Posted by Miko Matsumura | SOA Blueprints, SOA Registries and Repositories, SOA Thoughts | Friday 3 August 2007 10:13 am

The relationship between BPM and SOA is not a simple one.

Several key variables determine which path is appropriate for your situation–and like many SOA situations, there’s no cookie cutter answer.

I’m tempted to try to clarify my position on this topic because of Joe McKendrick’s piece:
The awkward dance between BPM and SOA

Like the mating dance of the Sand Hill Crane, this dance looks a bit gawky but serves a very real purpose. To the untrained eye, the movements seem awkward. However, this dance has a very ancient logic. Unlike the crane’s mating dance though, the topic isnt about reproduction. It’s about money. In the words of Cyndi Lauper, Money Changes Everything.

How does money influence this relationship? Through the funding vehicle for SOA projects. Increasingly, BPM is used as the funding vehicle for SOA projects. This makes sense because SOA by itself is pretty much by itself pretty invisible to the business. It’s like doing a bathroom remodel to justify new plumbing. Now having new plumbing may in the future allow you to do a kitchen remodel. But the plumbing by itself doesnt really provide the business with much justification for the cost up front.

BPM is just one of many different “Consumption Patterns” for SOA’s business services. You can connect business services to Web 2.0, AJAX and other kinds of front ends. You can consume them using portlets. You can wire up SOA business services in a B2B fashion or maybe build using a variety of composite application or mashup tools.

But it’s a pretty strong argument for SOA and can help get your SOA funded.

I fully agree with Steve, the “bazaar” of business process does tend to mess with the “cathedral” of SOA, and that the “percolating process” antipattern *is* alive and well.

However, this is a pretty small price to pay for getting your SOA project funded. Not every single service you make for a BPM process will be reusable, that’s for certain. But you can segment these into various registry repository taxonomies and you can use the funding to put in infrastructure that will scale to enterprise level.

You see, the cool thing is that BPM is typically project funded. This means that within a given enterprise, you have a considerable lot of BPM projects, whether it be supply chain logistics, order to cash, some cool RFID project, call center, there are hundreds of processes that can be optimized. Optimizing a process leads to clear ROI and you can justify spending millions of dollars for the resulting improvement to the business.

So if you can link your SOA infrastructure to one of these projects, you can get components like Registry Repository and runtime policy mediation systems that have Enterprise wide implications. This can create significant value over time and across projects.

This logic doesnt apply to the so-called “ESB”, I’ve only seen the “ESB” be valid within a project, not so much across projects or across silos of ownership or operations.

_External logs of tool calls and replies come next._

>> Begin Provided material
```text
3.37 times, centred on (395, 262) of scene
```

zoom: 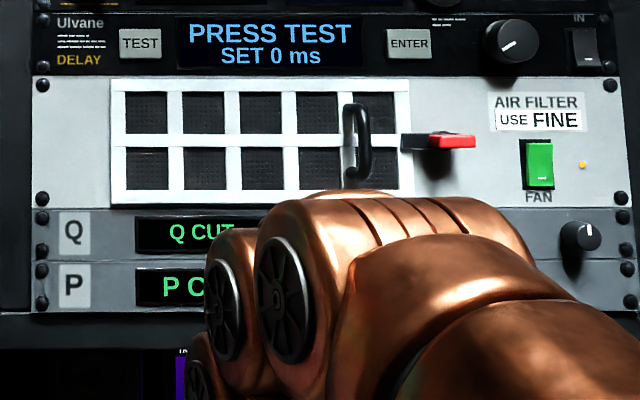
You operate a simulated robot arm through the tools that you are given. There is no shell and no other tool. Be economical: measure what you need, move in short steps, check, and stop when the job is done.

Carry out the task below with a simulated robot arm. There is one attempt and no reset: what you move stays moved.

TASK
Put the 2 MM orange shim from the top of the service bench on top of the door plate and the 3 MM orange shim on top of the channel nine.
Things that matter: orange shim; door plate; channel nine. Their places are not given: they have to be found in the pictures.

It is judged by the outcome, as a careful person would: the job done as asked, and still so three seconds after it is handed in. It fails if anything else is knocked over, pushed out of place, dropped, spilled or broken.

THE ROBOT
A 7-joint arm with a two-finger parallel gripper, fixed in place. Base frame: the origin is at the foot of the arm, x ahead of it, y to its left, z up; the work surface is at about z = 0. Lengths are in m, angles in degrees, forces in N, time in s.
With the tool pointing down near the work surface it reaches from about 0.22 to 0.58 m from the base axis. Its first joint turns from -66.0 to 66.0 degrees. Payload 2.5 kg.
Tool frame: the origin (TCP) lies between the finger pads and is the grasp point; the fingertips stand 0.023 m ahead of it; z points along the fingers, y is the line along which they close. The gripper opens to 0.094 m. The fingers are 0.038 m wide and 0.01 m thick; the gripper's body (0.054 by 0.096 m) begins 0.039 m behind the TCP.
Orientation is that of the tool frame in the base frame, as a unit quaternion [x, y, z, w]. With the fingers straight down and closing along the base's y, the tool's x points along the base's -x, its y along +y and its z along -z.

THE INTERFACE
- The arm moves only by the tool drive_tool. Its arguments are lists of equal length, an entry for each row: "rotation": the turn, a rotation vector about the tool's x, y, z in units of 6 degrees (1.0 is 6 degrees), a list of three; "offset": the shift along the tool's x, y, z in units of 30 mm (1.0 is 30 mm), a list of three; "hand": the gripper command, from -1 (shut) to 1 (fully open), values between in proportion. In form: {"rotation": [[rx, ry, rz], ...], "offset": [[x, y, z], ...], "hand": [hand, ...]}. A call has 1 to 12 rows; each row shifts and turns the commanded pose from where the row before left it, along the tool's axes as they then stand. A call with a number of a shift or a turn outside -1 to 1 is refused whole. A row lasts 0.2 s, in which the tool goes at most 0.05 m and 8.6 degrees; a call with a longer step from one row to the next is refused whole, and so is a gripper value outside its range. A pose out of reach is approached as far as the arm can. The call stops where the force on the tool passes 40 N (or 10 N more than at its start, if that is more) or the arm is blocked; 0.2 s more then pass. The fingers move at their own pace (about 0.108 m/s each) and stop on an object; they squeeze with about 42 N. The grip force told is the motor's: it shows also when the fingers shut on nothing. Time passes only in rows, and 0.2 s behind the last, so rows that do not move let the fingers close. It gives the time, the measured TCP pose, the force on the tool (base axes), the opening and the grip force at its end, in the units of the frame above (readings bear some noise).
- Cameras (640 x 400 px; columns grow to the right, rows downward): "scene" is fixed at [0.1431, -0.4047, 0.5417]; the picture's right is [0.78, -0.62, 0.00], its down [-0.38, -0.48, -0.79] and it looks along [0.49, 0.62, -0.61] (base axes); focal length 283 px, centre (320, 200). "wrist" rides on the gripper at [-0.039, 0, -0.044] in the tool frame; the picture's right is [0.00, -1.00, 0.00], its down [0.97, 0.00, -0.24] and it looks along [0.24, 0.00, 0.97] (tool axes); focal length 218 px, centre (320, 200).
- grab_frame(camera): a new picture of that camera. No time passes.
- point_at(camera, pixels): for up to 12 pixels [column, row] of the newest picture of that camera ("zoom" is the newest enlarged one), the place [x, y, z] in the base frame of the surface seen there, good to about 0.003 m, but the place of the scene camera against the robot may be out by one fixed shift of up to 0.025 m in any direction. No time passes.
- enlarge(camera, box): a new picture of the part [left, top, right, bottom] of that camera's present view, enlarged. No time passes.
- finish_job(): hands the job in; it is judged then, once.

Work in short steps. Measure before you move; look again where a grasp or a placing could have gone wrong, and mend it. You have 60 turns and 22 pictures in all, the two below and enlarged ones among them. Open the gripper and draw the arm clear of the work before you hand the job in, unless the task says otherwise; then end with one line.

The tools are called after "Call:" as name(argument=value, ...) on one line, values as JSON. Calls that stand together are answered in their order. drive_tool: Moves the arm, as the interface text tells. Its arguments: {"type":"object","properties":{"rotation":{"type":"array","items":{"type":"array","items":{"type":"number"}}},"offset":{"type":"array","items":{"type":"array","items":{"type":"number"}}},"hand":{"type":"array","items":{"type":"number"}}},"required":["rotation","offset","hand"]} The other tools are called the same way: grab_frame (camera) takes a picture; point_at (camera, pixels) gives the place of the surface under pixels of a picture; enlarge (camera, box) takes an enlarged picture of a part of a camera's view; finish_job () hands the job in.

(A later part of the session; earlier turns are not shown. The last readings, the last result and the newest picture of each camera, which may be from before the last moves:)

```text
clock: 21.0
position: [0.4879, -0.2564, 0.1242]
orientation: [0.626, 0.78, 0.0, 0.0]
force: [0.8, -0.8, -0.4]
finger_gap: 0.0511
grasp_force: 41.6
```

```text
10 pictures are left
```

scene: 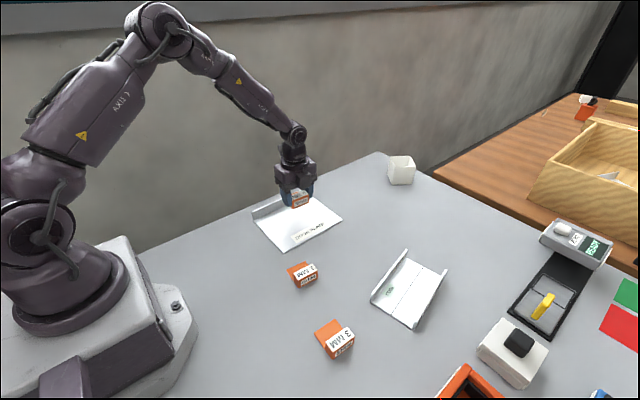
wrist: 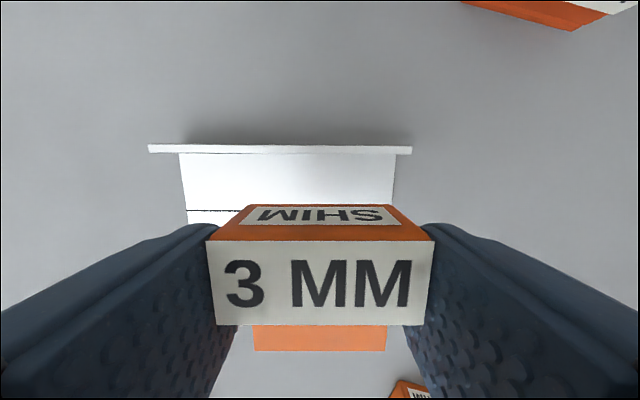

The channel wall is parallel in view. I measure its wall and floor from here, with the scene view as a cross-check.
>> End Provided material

In conclusion, the BPM stuff may mess you up a little on your project–but they might also foot the bill! So dont be afraid to get your hands a little dirty, after all, hands can be washed and you don’t want to sit this one out. Careers are being made on SOA right now and if BPM is attractive to your business, you should let them know that a bathroom remodel might be a perfect time to do some plumbing work and get your SOA funded alongside.